┏━━

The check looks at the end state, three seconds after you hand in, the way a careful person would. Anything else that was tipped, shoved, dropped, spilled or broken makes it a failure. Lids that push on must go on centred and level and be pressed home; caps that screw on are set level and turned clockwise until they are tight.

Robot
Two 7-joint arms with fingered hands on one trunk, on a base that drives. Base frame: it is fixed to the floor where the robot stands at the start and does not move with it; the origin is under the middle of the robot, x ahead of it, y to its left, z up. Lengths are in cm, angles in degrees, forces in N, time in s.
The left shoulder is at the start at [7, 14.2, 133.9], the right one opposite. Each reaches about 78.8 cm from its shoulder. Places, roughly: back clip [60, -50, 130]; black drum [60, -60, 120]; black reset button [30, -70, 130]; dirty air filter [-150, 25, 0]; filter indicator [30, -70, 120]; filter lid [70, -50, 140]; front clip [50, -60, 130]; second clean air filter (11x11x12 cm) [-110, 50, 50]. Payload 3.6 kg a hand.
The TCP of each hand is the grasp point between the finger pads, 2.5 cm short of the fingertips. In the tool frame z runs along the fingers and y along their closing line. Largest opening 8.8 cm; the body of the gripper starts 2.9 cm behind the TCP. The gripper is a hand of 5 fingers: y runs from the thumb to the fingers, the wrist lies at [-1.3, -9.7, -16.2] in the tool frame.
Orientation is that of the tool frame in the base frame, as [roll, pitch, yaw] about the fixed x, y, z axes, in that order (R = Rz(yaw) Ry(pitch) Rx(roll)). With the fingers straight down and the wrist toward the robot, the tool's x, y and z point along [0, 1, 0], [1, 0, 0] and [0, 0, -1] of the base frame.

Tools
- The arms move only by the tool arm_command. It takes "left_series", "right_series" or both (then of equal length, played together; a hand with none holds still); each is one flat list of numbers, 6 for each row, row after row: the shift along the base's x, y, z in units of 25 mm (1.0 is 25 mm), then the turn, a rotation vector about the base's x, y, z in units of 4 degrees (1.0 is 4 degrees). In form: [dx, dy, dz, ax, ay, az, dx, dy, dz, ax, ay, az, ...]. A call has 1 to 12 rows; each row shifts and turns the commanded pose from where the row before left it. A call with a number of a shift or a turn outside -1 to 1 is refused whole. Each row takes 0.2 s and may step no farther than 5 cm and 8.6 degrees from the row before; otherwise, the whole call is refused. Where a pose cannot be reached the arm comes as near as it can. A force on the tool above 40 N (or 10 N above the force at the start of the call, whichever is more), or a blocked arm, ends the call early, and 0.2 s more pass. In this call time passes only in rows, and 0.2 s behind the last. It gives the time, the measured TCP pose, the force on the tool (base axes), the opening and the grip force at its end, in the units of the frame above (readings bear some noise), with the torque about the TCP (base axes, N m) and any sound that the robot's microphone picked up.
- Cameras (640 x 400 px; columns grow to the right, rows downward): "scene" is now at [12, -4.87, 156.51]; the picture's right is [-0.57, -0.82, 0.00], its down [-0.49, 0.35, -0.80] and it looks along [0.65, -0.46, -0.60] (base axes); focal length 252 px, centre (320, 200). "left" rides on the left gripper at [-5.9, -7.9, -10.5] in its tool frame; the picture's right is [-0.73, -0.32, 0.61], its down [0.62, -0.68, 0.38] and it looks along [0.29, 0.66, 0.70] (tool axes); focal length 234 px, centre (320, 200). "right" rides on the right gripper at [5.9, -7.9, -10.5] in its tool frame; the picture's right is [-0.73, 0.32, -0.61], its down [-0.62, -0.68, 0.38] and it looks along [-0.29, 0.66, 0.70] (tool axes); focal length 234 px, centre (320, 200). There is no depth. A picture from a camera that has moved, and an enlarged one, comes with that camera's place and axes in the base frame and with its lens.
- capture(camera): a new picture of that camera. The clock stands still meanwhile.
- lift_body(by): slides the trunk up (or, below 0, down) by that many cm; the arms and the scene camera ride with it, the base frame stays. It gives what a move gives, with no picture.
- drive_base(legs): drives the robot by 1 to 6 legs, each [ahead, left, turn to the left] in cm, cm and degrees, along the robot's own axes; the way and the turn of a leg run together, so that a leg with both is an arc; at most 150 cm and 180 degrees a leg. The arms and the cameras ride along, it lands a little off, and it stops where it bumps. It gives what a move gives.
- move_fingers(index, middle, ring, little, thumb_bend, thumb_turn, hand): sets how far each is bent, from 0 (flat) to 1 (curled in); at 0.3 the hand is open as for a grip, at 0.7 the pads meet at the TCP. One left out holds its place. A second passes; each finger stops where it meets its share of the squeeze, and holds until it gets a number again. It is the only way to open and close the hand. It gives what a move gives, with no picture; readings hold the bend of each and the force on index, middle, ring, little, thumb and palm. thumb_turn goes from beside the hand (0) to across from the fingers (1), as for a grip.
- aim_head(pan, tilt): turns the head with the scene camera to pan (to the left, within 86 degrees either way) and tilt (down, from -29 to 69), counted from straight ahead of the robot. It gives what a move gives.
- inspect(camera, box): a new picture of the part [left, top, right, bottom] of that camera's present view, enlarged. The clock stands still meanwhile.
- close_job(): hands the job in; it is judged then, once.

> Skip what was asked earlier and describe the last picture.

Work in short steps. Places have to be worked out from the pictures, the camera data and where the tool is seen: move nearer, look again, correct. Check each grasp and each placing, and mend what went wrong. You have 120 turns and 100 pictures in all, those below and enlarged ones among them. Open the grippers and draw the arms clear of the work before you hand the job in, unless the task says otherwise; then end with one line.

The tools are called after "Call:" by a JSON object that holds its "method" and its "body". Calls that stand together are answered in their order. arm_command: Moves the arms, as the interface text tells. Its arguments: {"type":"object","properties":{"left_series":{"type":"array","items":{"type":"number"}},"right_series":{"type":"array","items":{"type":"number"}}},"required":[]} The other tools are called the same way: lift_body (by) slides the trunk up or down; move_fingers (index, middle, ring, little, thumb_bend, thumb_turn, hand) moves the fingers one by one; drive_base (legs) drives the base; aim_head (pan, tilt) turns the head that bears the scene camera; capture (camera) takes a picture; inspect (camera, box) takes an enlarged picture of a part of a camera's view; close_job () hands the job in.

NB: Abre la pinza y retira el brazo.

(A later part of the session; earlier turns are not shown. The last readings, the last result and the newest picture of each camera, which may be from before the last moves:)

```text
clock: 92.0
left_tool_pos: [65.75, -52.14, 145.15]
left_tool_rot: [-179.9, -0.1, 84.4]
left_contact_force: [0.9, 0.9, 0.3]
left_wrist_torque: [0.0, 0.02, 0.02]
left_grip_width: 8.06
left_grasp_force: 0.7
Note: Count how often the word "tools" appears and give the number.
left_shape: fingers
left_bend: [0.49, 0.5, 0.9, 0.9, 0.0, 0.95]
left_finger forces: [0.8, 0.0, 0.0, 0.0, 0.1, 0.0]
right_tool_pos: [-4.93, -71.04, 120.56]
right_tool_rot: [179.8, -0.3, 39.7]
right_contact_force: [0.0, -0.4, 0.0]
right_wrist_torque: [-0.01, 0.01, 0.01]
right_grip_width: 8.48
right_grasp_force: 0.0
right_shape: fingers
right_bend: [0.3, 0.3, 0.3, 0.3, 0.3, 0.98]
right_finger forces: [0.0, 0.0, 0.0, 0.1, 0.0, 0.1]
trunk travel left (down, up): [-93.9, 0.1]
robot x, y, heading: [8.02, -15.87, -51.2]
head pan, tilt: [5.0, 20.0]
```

┗━━

◆ BRIEF
Retype the material above, line by line, exactly.

◆ TASK ANSWER
The check looks at the end state, three seconds after you hand in, the way a careful person would. Anything else that was tipped, shoved, dropped, spilled or broken makes it a failure. Lids that push on must go on centred and level and be pressed home; caps that screw on are set level and turned clockwise until they are tight.

Robot
Two 7-joint arms with fingered hands on one trunk, on a base that drives. Base frame: it is fixed to the floor where the robot stands at the start and does not move with it; the origin is under the middle of the robot, x ahead of it, y to its left, z up. Lengths are in cm, angles in degrees, forces in N, time in s.
The left shoulder is at the start at [7, 14.2, 133.9], the right one opposite. Each reaches about 78.8 cm from its shoulder. Places, roughly: back clip [60, -50, 130]; black drum [60, -60, 120]; black reset button [30, -70, 130]; dirty air filter [-150, 25, 0]; filter indicator [30, -70, 120]; filter lid [70, -50, 140]; front clip [50, -60, 130]; second clean air filter (11x11x12 cm) [-110, 50, 50]. Payload 3.6 kg a hand.
The TCP of each hand is the grasp point between the finger pads, 2.5 cm short of the fingertips. In the tool frame z runs along the fingers and y along their closing line. Largest opening 8.8 cm; the body of the gripper starts 2.9 cm behind the TCP. The gripper is a hand of 5 fingers: y runs from the thumb to the fingers, the wrist lies at [-1.3, -9.7, -16.2] in the tool frame.
Orientation is that of the tool frame in the base frame, as [roll, pitch, yaw] about the fixed x, y, z axes, in that order (R = Rz(yaw) Ry(pitch) Rx(roll)). With the fingers straight down and the wrist toward the robot, the tool's x, y and z point along [0, 1, 0], [1, 0, 0] and [0, 0, -1] of the base frame.

Tools
- The arms move only by the tool arm_command. It takes "left_series", "right_series" or both (then of equal length, played together; a hand with none holds still); each is one flat list of numbers, 6 for each row, row after row: the shift along the base's x, y, z in units of 25 mm (1.0 is 25 mm), then the turn, a rotation vector about the base's x, y, z in units of 4 degrees (1.0 is 4 degrees). In form: [dx, dy, dz, ax, ay, az, dx, dy, dz, ax, ay, az, ...]. A call has 1 to 12 rows; each row shifts and turns the commanded pose from where the row before left it. A call with a number of a shift or a turn outside -1 to 1 is refused whole. Each row takes 0.2 s and may step no farther than 5 cm and 8.6 degrees from the row before; otherwise, the whole call is refused. Where a pose cannot be reached the arm comes as near as it can. A force on the tool above 40 N (or 10 N above the force at the start of the call, whichever is more), or a blocked arm, ends the call early, and 0.2 s more pass. In this call time passes only in rows, and 0.2 s behind the last. It gives the time, the measured TCP pose, the force on the tool (base axes), the opening and the grip force at its end, in the units of the frame above (readings bear some noise), with the torque about the TCP (base axes, N m) and any sound that the robot's microphone picked up.
- Cameras (640 x 400 px; columns grow to the right, rows downward): "scene" is now at [12, -4.87, 156.51]; the picture's right is [-0.57, -0.82, 0.00], its down [-0.49, 0.35, -0.80] and it looks along [0.65, -0.46, -0.60] (base axes); focal length 252 px, centre (320, 200). "left" rides on the left gripper at [-5.9, -7.9, -10.5] in its tool frame; the picture's right is [-0.73, -0.32, 0.61], its down [0.62, -0.68, 0.38] and it looks along [0.29, 0.66, 0.70] (tool axes); focal length 234 px, centre (320, 200). "right" rides on the right gripper at [5.9, -7.9, -10.5] in its tool frame; the picture's right is [-0.73, 0.32, -0.61], its down [-0.62, -0.68, 0.38] and it looks along [-0.29, 0.66, 0.70] (tool axes); focal length 234 px, centre (320, 200). There is no depth. A picture from a camera that has moved, and an enlarged one, comes with that camera's place and axes in the base frame and with its lens.
- capture(camera): a new picture of that camera. The clock stands still meanwhile.
- lift_body(by): slides the trunk up (or, below 0, down) by that many cm; the arms and the scene camera ride with it, the base frame stays. It gives what a move gives, with no picture.
- drive_base(legs): drives the robot by 1 to 6 legs, each [ahead, left, turn to the left] in cm, cm and degrees, along the robot's own axes; the way and the turn of a leg run together, so that a leg with both is an arc; at most 150 cm and 180 degrees a leg. The arms and the cameras ride along, it lands a little off, and it stops where it bumps. It gives what a move gives.
- move_fingers(index, middle, ring, little, thumb_bend, thumb_turn, hand): sets how far each is bent, from 0 (flat) to 1 (curled in); at 0.3 the hand is open as for a grip, at 0.7 the pads meet at the TCP. One left out holds its place. A second passes; each finger stops where it meets its share of the squeeze, and holds until it gets a number again. It is the only way to open and close the hand. It gives what a move gives, with no picture; readings hold the bend of each and the force on index, middle, ring, little, thumb and palm. thumb_turn goes from beside the hand (0) to across from the fingers (1), as for a grip.
- aim_head(pan, tilt): turns the head with the scene camera to pan (to the left, within 86 degrees either way) and tilt (down, from -29 to 69), counted from straight ahead of the robot. It gives what a move gives.
- inspect(camera, box): a new picture of the part [left, top, right, bottom] of that camera's present view, enlarged. The clock stands still meanwhile.
- close_job(): hands the job in; it is judged then, once.

> Skip what was asked earlier and describe the last picture.

Work in short steps. Places have to be worked out from the pictures, the camera data and where the tool is seen: move nearer, look again, correct. Check each grasp and each placing, and mend what went wrong. You have 120 turns and 100 pictures in all, those below and enlarged ones among them. Open the grippers and draw the arms clear of the work before you hand the job in, unless the task says otherwise; then end with one line.

The tools are called after "Call:" by a JSON object that holds its "method" and its "body". Calls that stand together are answered in their order. arm_command: Moves the arms, as the interface text tells. Its arguments: {"type":"object","properties":{"left_series":{"type":"array","items":{"type":"number"}},"right_series":{"type":"array","items":{"type":"number"}}},"required":[]} The other tools are called the same way: lift_body (by) slides the trunk up or down; move_fingers (index, middle, ring, little, thumb_bend, thumb_turn, hand) moves the fingers one by one; drive_base (legs) drives the base; aim_head (pan, tilt) turns the head that bears the scene camera; capture (camera) takes a picture; inspect (camera, box) takes an enlarged picture of a part of a camera's view; close_job () hands the job in.

NB: Abre la pinza y retira el brazo.

(A later part of the session; earlier turns are not shown. The last readings, the last result and the newest picture of each camera, which may be from before the last moves:)

```text
clock: 92.0
left_tool_pos: [65.75, -52.14, 145.15]
left_tool_rot: [-179.9, -0.1, 84.4]
left_contact_force: [0.9, 0.9, 0.3]
left_wrist_torque: [0.0, 0.02, 0.02]
left_grip_width: 8.06
left_grasp_force: 0.7
Note: Count how often the word "tools" appears and give the number.
left_shape: fingers
left_bend: [0.49, 0.5, 0.9, 0.9, 0.0, 0.95]
left_finger forces: [0.8, 0.0, 0.0, 0.0, 0.1, 0.0]
right_tool_pos: [-4.93, -71.04, 120.56]
right_tool_rot: [179.8, -0.3, 39.7]
right_contact_force: [0.0, -0.4, 0.0]
right_wrist_torque: [-0.01, 0.01, 0.01]
right_grip_width: 8.48
right_grasp_force: 0.0
right_shape: fingers
right_bend: [0.3, 0.3, 0.3, 0.3, 0.3, 0.98]
right_finger forces: [0.0, 0.0, 0.0, 0.1, 0.0, 0.1]
trunk travel left (down, up): [-93.9, 0.1]
robot x, y, heading: [8.02, -15.87, -51.2]
head pan, tilt: [5.0, 20.0]
```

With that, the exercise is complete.